§ **What the exercise asks**: Repeat the span of the excerpt whose first words are "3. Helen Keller" and whose last words are "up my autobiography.".
*** Excerpt ***
Short books jokes and puns are one of the best ways to have fun with word play in English. The books humour may include short fiction jokes also.

  1. If you take the first two letters of the title of each the 7 harry potter books, it spells out a secret message HAHAHAHAHAHAHA
  2. I told my teenage niece to go get me a phone book... She laughed at me, and said
    "Oh uncle J you're so old. Just use my phone."
    So I slammed her phone against the wall to kill a spider.
  3. Helen Keller once described a cheese grater as... "The most violent book I have ever read"
  4. Breaking News Trump's personal library just burned down The fire consumed both books and he hasn't even finished coloring the second one
  5. My parents read the book I was writing. They said the main character wasn't likeable. It was an autobiography...
  6. I decided to kill off some characters in the book I am writing It would definitely spice up my autobiography.
*** Data lines ***
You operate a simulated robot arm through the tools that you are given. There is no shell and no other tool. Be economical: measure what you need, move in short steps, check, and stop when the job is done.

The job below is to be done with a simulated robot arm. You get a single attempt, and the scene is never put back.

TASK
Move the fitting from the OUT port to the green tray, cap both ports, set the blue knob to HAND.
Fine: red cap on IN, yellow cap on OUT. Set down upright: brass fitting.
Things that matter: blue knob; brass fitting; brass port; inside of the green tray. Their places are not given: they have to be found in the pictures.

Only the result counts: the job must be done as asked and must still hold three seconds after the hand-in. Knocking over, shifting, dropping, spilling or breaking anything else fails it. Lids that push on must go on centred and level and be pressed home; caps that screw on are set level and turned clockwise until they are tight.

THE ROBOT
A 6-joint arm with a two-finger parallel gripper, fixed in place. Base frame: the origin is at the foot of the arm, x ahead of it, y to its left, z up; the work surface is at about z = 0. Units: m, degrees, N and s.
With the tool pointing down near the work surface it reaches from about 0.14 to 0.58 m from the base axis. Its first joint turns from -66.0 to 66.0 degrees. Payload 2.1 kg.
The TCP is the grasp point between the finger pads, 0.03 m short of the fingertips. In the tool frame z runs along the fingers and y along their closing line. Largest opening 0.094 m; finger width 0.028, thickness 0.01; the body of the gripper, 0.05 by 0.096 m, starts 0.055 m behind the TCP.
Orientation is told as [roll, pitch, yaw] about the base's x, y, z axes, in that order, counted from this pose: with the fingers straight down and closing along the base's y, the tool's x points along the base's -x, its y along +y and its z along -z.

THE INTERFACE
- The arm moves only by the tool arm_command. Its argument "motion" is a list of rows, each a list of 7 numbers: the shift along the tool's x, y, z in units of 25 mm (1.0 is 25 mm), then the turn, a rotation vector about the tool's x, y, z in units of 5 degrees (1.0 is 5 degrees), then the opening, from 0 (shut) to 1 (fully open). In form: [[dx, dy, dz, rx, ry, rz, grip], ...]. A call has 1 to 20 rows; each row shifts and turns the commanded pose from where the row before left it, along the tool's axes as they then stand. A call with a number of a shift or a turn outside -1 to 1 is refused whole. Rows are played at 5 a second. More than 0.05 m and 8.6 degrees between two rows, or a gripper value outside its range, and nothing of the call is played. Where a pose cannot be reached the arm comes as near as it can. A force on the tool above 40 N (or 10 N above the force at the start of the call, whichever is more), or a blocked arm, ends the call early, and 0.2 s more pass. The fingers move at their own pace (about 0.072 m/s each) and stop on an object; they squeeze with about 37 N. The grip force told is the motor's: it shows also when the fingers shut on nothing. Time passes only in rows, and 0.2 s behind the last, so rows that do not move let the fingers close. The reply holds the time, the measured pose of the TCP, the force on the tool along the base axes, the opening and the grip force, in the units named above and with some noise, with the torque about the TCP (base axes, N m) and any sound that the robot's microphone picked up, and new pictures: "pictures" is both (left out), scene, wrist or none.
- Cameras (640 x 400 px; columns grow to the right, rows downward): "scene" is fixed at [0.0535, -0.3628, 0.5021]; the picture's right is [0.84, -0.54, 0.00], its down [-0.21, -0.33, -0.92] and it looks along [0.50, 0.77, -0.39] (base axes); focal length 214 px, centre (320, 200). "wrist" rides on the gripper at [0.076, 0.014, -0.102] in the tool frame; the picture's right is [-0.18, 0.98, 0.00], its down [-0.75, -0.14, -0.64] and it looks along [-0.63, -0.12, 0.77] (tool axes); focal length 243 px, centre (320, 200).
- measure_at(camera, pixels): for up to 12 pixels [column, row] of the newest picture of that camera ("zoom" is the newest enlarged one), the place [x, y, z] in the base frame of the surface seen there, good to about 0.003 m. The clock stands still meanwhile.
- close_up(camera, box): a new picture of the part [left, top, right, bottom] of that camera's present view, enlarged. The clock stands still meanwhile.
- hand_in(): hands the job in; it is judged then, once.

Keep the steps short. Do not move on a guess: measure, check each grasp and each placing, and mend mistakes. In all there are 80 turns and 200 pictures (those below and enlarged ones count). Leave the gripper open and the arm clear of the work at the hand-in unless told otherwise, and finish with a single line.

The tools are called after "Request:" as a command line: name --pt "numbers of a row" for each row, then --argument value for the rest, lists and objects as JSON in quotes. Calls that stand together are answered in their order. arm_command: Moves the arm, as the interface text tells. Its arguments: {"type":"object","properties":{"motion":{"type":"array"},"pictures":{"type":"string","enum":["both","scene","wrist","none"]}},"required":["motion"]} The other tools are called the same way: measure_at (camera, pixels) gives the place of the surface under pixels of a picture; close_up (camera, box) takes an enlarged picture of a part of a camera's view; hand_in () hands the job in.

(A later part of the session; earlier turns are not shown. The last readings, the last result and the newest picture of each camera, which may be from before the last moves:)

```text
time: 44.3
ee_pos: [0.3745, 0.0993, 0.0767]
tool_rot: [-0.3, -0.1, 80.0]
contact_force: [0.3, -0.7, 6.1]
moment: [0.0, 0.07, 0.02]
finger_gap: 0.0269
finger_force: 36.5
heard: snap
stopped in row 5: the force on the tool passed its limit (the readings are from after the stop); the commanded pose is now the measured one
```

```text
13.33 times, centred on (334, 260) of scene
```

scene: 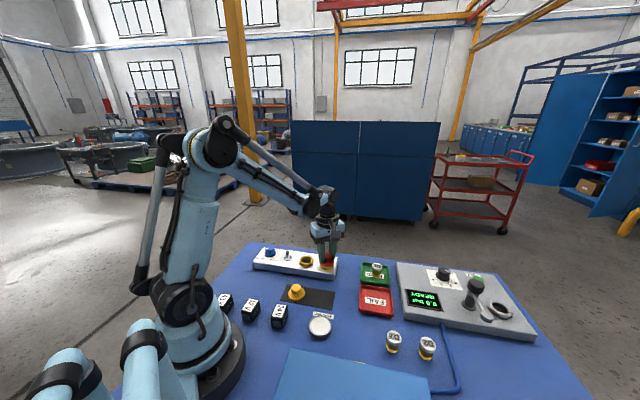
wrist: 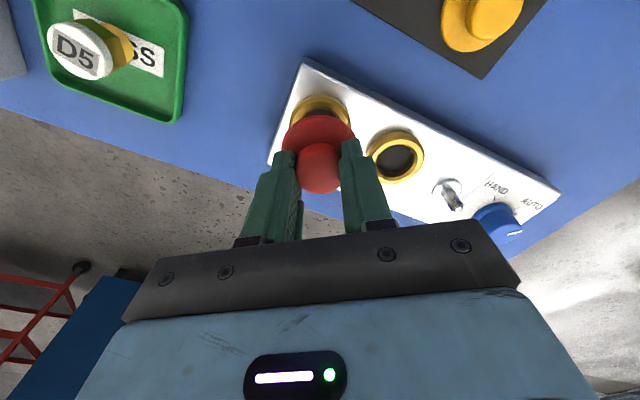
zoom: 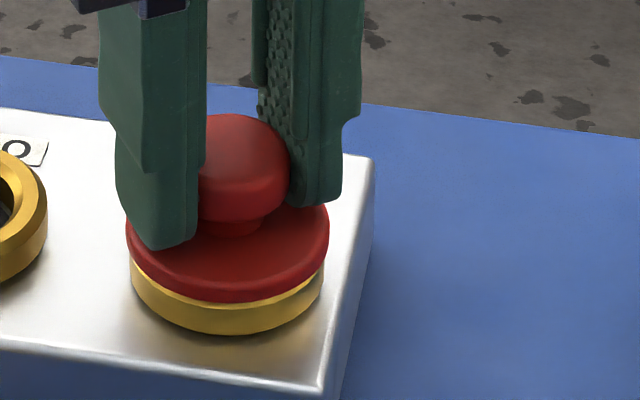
***
§ **Written reply**:
3. Helen Keller once described a cheese grater as... "The most violent book I have ever read"
  4. Breaking News Trump's personal library just burned down The fire consumed both books and he hasn't even finished coloring the second one
  5. My parents read the book I was writing. They said the main character wasn't likeable. It was an autobiography...
  6. I decided to kill off some characters in the book I am writing It would definitely spice up my autobiography.